• _Selected extract_

4. A fail-safe system for a throttle valve controller for controlling the
opening and closing of a throttle valve in an internal combustion engine
by a motor, comprising:
a stick detecting means for detecting a sticking of the throttle valve;
a stick elimination detecting means for detecting elimination of the
sticking after detection of the sticking by said stick detecting means;
an internal combustion engine output reducing means for reducing the output
from the internal combustion engine when the elimination of the sticking
is detected by said stick elimination detecting means; and
an internal combustion engine output restoring means for gradually
restoring the output from the internal combustion engine after said output
has been reduced by said internal combustion engine output reducing means.
5. A fail-safe system for a throttle valve controller according to any of
claims 1 to 4, wherein said stick detecting means includes an accelerator
pedal opening degree detecting means, a throttle valve opening degree
detecting means, and a first opening degree difference determination means
for deciding that the throttle valve is in a stuck state when a difference
between an accelerator pedal opening degree detected by said accelerator
pedal opening degree detecting means and a throttle valve opening degree
detected by said throttle valve opening degree detecting means is equal to
or more than a predetermined value.
6. A fail-safe system for a throttle valve controller according to claim 5
wherein said stick detecting means further includes a throttle valve
opening degree variation quantity determination means for deciding that
the throttle valve is in a stuck state when a quantity in variation of the
throttle opening degree found on the basis of the throttle valve opening
degree detected by said throttle valve opening degree detecting means is
equal to or less than a predetermined value.
7. A fail-safe system for a throttle valve controller according to any of
claims 1 to 4, wherein said stick detecting means includes a throttle
valve opening degree instruction means for producing a throttle valve
opening degree instruction value for said motor, a throttle valve opening
degree detecting means, and a second opening degree difference
determination means for deciding that the throttle valve is in a stuck
state when a difference between said throttle valve opening degree
instruction value and the throttle valve opening degree given from said
throttle valve opening degree detecting means is equal to or more than a
predetermined value.
8. A fail-safe system for a throttle valve controller according to claim 7,
wherein said stick detecting means further includes a throttle valve
opening degree variation quantity determination means for deciding that
the throttle valve is in a stuck state when a quantity in variation of the
throttle opening degree found on the basis of the throttle valve opening
degree detected by said throttle valve opening degree detecting means is
equal to or less than a predetermined value.

• _Exercise_
Write what comes next in the selected extract.

• _Supplied information_
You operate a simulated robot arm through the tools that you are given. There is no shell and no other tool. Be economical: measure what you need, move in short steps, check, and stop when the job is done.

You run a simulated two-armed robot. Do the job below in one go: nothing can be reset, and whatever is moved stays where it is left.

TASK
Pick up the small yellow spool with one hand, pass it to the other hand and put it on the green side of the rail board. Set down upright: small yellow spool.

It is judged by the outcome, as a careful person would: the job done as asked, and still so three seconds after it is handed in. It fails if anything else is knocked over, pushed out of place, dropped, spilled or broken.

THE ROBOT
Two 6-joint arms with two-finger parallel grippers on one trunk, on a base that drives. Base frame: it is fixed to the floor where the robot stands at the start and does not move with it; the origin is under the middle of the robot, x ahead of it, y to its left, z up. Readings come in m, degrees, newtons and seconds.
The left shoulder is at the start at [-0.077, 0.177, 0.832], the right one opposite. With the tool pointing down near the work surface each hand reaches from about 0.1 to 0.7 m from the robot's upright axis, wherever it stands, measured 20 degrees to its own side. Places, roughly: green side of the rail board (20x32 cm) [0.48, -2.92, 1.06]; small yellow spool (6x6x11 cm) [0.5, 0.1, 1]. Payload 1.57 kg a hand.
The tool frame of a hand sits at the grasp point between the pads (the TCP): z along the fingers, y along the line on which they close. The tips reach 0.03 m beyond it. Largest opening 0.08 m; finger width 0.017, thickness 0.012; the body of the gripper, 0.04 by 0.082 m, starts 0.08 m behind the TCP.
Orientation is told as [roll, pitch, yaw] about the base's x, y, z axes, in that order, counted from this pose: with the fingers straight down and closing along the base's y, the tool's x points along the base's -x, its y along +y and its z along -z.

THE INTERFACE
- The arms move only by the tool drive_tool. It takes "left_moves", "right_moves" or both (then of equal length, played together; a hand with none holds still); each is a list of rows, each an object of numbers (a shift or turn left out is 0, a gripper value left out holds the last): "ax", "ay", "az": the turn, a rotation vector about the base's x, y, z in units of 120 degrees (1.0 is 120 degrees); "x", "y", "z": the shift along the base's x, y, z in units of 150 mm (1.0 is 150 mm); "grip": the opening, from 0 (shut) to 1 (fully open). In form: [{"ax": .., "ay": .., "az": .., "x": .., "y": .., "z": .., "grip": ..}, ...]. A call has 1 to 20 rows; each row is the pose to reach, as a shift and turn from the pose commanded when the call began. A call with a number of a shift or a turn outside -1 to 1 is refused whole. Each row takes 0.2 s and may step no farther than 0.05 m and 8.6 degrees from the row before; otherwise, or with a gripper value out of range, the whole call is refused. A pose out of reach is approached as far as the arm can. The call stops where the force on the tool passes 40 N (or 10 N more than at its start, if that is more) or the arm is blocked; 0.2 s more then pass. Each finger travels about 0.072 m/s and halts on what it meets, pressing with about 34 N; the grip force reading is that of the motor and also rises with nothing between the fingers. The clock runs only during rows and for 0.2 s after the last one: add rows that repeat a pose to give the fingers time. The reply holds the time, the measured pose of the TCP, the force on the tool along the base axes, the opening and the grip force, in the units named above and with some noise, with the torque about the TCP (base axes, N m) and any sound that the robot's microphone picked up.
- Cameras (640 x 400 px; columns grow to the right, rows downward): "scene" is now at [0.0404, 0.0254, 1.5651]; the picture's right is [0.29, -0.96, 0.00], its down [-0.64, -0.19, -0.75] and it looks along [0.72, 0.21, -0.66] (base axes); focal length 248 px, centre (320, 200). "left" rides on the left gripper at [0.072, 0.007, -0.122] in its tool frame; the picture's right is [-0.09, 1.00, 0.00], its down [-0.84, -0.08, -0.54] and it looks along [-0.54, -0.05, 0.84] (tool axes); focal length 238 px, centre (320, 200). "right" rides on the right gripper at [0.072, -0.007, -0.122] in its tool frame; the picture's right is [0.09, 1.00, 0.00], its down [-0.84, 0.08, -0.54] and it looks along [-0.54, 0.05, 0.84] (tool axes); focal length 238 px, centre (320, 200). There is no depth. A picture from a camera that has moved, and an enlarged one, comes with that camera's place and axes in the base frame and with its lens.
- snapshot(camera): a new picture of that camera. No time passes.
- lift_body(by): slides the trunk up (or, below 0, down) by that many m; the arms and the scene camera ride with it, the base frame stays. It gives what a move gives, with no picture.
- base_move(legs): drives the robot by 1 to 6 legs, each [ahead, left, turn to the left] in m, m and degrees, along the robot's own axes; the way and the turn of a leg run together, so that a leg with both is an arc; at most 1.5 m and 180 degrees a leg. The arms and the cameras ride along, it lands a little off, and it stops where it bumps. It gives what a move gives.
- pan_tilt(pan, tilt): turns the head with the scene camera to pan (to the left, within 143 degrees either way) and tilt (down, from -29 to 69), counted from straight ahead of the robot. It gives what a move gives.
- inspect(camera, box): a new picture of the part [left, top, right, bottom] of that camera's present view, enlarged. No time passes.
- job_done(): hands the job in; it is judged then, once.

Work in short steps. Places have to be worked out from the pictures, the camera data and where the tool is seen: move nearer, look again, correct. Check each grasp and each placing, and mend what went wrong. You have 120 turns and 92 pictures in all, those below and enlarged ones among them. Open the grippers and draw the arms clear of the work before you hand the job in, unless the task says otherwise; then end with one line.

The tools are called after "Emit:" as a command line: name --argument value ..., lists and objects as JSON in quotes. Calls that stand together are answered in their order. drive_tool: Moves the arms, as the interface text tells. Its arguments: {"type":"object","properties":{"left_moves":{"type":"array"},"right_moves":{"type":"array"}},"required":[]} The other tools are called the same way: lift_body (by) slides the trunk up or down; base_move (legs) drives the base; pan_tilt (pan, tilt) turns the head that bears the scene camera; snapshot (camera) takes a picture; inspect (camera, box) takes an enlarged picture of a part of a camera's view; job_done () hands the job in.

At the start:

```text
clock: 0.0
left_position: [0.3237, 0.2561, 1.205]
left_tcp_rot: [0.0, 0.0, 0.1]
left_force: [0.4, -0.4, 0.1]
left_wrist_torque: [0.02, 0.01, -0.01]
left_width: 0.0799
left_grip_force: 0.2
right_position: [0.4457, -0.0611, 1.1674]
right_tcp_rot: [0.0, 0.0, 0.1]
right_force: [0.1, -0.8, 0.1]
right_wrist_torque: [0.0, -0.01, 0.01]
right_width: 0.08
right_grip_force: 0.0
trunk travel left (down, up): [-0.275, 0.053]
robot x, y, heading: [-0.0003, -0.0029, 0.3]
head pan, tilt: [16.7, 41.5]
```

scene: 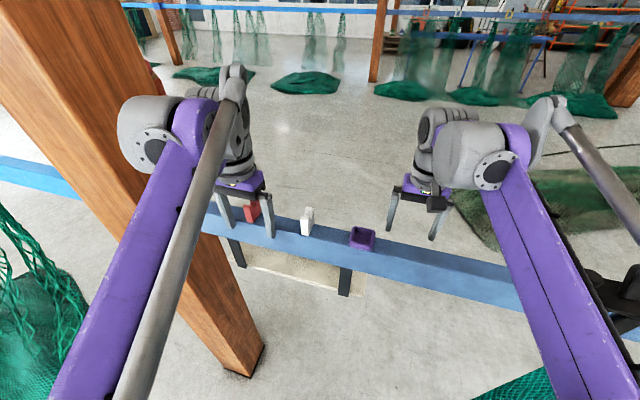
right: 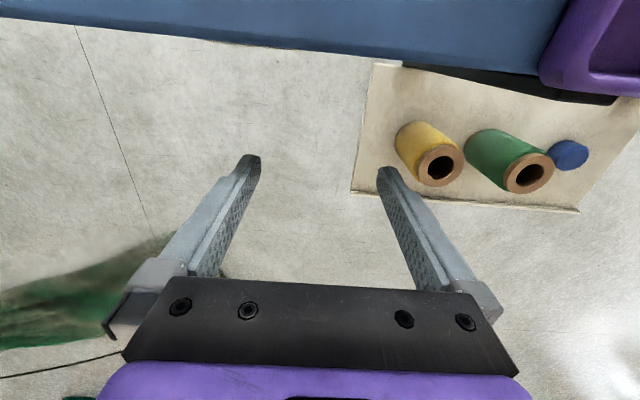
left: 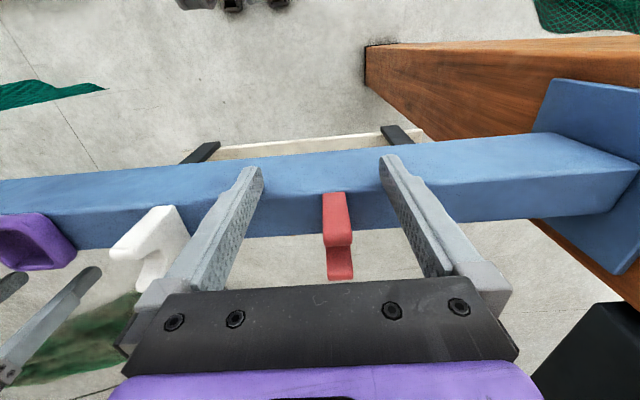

---

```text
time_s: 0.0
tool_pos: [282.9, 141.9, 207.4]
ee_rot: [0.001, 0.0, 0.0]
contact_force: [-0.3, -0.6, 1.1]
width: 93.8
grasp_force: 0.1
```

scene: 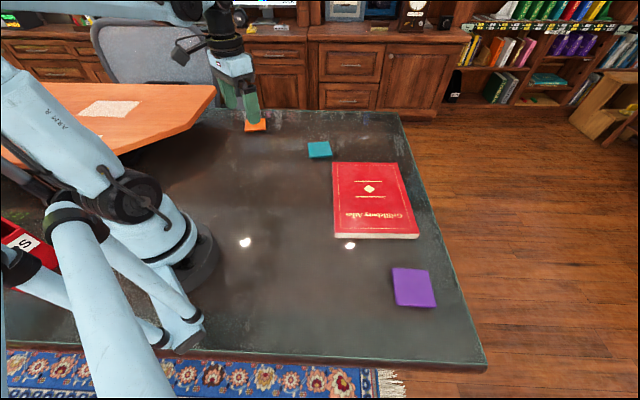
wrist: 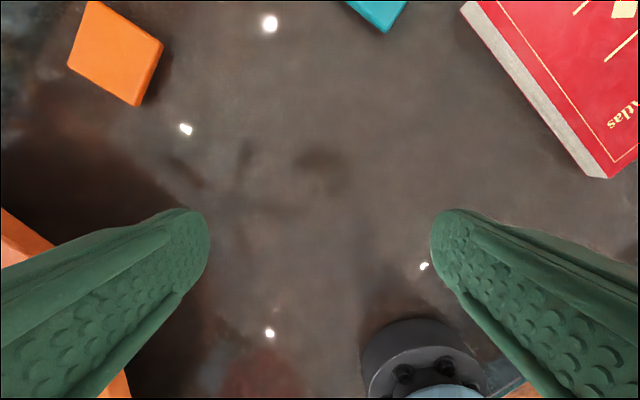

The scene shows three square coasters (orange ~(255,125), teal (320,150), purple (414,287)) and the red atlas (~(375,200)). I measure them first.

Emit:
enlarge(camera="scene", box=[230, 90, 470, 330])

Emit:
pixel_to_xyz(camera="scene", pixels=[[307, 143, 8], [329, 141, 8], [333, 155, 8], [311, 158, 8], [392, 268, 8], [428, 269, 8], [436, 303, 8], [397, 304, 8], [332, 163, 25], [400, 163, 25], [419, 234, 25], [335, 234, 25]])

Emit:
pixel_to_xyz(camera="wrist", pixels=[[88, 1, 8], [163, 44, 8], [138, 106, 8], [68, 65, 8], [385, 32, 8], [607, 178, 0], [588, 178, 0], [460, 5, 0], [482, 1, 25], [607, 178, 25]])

• _Output for this exercise_
9. A fail-safe system for a throttle valve controller according to claim 2,
further including an internal combustion engine output restoring means for
gradually restoring the output of the internal combustion engine when a
reduction in the output has been carried out.
10. A fail-safe system for a throttle valve controller according to claim
1, wherein said current operational condition of the engine and said
estimated value for the operational condition of the engine at the time of
elimination of the sticking to be used for the internal combustion engine
output decrement calculating means are represented by a throttle valve
opening degree and an accelerator pedal opening degree, respectively, at
the time of sticking.
11. A fail-safe system for a throttle valve controller according to claim
1, wherein reduction in the output from the internal combustion engine is
carried out in response to an output from an internal combustion engine
output variation quantity detecting means which decides that the output
from the internal combustion engine which is varied before and after
elimination of the sticking can produce a positive torque.
12. A fail-safe system for a throttle valve controller according to claim
1, wherein the amount of decrement in the engine output calculated by said
internal combustion engine output decrement calculating means is found on
the basis of an accelerator pedal opening degree, a throttle valve opening
degree during sticking, and the number of revolutions of the internal
combustion engine.
13. A fail-safe system for a throttle valve controller according to claim
1, wherein reduction in the output from the internal combustion engine is
carried out in response to an output from a stick elimination detecting
means which decides that a quantity in variation of a throttle valve
opening degree detected by a throttle valve opening degree detecting means
after detection of the sticking is equal to or more than a predetermined
value.
14. A fail-safe system for a throttle valve controller according to claim
13, wherein reduction in the output from the internal combustion engine
carried out in response to an output from said stick elimination detecting
means is prohibited when it is judged that a variation in the output from
the internal combustion engine is small on the basis of a predicting means
which performs a prediction for the variation in the output from the
engine upon elimination of a sticking, when the sticking is detected by
the stick detecting means.
15. A fail-safe system for a throttle valve controller according to claim
14, further including an internal combustion engine output restoring means
for gradually restoring the output of the internal combustion engine when
a reduction in the output has been carried out.
Description
BACKGROUND OF THE INVENTION
1. Field of the Invention
The field of the present invention is fail-safe systems for a throttle
valve controller for controlling the opening and closing of a throttle
valve in an internal combustion engine through a motor.
2. Description of the Prior Art
In the prior art throttle valve controller used in a traction control
system or an auto-cruise system, a throttle valve is connected to a motor
and driven for opening and closing, or the throttle valve is connected to
the motor through a lost motion mechanism and driven for opening and
closing, in order to control the output torque from an internal combustion
engine.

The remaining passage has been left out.